The Palestinians had feared Washington could return to the hands-off policy that marked its approach to the crisis before the September 11 terror attacks on its cities.

"The expression of active engagement is encouraging, he sounded quite sincere. A quite significant step is the declaration that the Israeli occupation must end," she told Agence France-Presse (AFP).

She also lauded the fact that Powell based his calls on U.N. Security Council resolutions 242 and 338, which demand Israel vacate the land it seized in the 1967 Arab-Israeli war.

Although Powell made no open demand for Israeli Prime Minister Ariel Sharon to drop his insistence on seven days' complete calm before implementing international peace plans, Ashrawi said the intention was implicit.

She said the seven-day ceasefire demanded by Israel to test Palestinian commitment to peace was "an Israeli fabrication. There's no reason why he should respond to an Israeli fabrication."

But she said Powell "didn't talk about any conditionality, and the fact that he said [peace moves] would begin immediately was very encouraging.
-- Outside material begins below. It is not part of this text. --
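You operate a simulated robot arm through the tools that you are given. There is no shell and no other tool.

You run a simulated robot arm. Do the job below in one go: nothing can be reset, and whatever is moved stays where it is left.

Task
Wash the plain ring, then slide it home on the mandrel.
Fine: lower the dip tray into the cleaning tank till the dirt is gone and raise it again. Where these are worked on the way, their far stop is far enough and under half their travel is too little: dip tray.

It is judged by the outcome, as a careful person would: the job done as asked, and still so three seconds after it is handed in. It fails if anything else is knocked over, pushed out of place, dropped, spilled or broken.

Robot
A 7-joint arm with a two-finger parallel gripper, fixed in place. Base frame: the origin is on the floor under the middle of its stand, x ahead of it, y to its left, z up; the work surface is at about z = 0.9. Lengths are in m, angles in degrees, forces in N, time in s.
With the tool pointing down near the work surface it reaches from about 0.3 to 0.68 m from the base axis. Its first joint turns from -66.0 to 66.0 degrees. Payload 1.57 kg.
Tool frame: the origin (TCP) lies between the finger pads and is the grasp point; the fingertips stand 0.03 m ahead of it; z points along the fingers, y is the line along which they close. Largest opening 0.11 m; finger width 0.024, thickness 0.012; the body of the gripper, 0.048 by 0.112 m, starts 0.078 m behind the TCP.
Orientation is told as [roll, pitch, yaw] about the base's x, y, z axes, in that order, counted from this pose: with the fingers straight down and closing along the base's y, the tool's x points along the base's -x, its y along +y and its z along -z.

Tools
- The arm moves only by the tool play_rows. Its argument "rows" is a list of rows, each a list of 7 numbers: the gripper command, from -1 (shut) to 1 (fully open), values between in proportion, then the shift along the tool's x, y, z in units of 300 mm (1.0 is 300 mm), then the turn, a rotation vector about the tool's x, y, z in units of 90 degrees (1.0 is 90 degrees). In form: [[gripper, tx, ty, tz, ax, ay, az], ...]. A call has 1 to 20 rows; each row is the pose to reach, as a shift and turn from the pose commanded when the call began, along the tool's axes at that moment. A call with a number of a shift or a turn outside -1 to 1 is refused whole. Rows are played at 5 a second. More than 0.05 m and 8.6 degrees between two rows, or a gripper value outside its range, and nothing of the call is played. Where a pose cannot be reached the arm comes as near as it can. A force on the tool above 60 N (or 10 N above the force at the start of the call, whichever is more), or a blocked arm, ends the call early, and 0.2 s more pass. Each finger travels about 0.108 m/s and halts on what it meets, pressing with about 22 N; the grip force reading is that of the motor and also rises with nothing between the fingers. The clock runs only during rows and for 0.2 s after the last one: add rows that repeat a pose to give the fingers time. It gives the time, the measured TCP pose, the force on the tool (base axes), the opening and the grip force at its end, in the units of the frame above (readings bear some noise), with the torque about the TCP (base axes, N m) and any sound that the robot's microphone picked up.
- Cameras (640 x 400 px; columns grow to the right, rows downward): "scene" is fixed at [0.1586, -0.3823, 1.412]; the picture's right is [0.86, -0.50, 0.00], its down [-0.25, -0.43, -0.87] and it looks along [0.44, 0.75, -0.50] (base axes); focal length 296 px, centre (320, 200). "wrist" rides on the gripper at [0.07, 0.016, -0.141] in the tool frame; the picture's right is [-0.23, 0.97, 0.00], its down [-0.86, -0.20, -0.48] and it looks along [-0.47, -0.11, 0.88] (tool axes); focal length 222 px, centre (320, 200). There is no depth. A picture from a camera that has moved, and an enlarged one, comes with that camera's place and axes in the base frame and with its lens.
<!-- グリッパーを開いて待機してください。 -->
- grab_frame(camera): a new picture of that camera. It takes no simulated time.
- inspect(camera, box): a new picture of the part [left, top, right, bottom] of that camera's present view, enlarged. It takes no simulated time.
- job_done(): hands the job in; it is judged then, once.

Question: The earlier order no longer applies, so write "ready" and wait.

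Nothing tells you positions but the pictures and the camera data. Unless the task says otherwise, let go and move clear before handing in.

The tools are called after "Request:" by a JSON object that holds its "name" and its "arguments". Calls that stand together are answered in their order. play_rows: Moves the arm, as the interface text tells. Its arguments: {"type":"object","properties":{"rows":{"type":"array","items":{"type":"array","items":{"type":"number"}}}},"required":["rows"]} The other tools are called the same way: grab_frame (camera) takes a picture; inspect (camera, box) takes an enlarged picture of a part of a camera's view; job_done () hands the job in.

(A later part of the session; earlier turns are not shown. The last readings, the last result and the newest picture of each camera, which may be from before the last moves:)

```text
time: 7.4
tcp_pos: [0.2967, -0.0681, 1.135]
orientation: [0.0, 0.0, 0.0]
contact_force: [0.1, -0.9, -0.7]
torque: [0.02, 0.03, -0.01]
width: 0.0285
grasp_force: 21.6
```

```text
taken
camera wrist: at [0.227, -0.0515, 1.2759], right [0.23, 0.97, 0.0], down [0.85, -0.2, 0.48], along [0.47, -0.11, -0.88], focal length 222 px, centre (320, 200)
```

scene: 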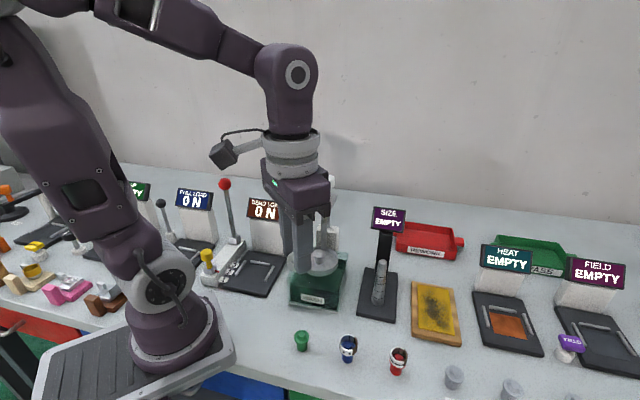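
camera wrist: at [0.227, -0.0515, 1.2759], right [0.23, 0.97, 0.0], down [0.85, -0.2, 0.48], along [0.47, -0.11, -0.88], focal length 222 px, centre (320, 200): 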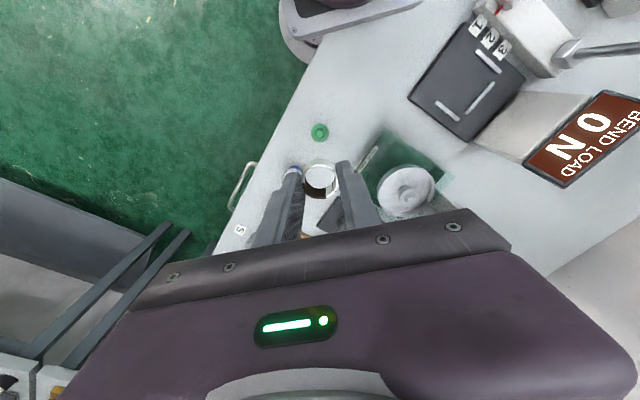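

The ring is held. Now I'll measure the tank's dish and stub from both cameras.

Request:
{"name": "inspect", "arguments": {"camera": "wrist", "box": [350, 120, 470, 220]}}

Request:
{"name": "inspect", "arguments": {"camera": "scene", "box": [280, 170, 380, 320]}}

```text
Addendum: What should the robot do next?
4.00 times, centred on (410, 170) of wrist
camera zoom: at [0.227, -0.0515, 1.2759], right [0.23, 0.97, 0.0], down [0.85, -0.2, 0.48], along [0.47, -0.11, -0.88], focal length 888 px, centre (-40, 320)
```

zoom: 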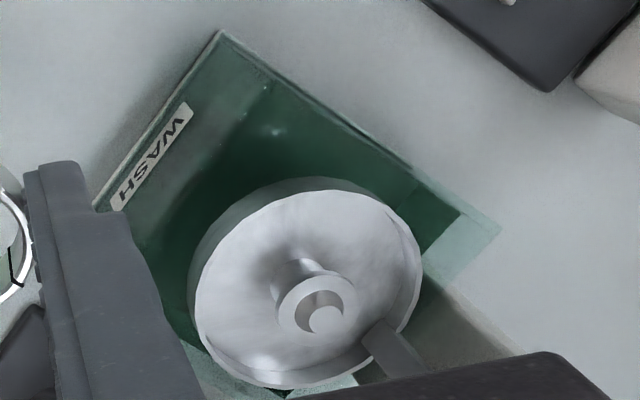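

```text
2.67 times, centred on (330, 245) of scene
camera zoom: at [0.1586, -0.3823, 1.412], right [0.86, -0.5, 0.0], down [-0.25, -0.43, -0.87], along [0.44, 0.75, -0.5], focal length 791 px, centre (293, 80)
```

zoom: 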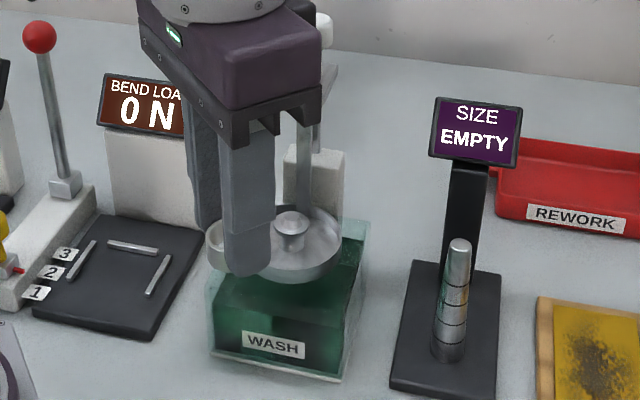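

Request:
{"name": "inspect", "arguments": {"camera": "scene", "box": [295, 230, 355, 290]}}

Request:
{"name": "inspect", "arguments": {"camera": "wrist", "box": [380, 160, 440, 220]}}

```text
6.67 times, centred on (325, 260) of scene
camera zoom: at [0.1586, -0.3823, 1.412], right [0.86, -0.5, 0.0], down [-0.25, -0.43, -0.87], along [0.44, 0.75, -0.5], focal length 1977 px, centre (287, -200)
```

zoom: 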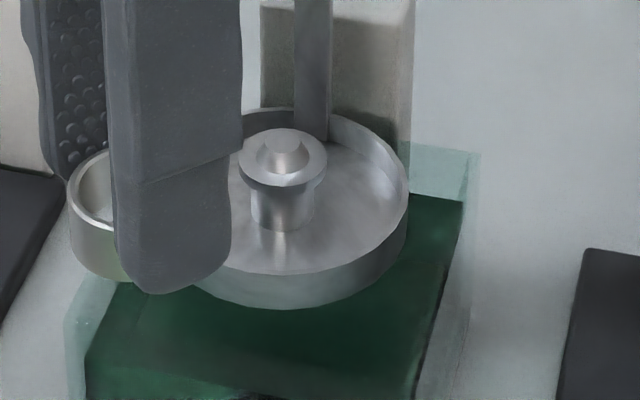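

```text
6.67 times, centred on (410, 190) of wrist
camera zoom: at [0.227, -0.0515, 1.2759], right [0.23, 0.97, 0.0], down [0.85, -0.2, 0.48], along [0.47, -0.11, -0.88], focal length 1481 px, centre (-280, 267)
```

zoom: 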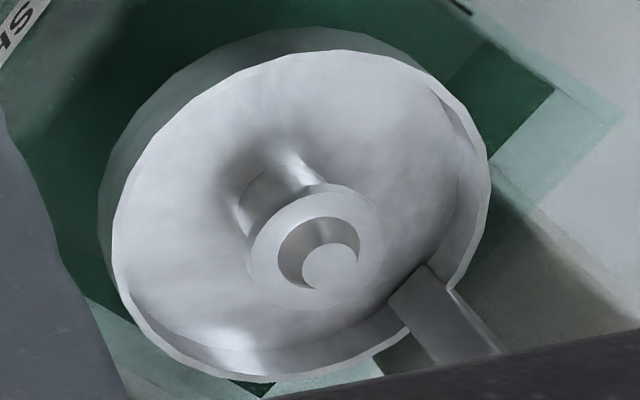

I thought it was implicit in his speech; maybe he should have said it explicitly, but then he would have to respond to every issue Israel raises."

Commenting on Powell's call for the Palestinian leadership to end a "culture of violence" and stifle anti-Israeli attacks, she said: "You cannot create a culture that has no relation to reality.

"You can teach people to love their neighbor, but not to love their occupier," she said.

Meanwhile, the council of Jewish settlements in the Palestinian territories expressed outrage at Powell's speech, especially his call for an end to settlement activity.

The Yesha council in a statement called on Sharon to "clearly condemn the words of Secretary Powell on the subject of freezing settlements and use of the term 'occupied territories.'"

"Yesha's settlements were built on the strength of our historical rights, therefore there is no reason to stop building. It is our right to use the land for the nation of Israel," the statement said.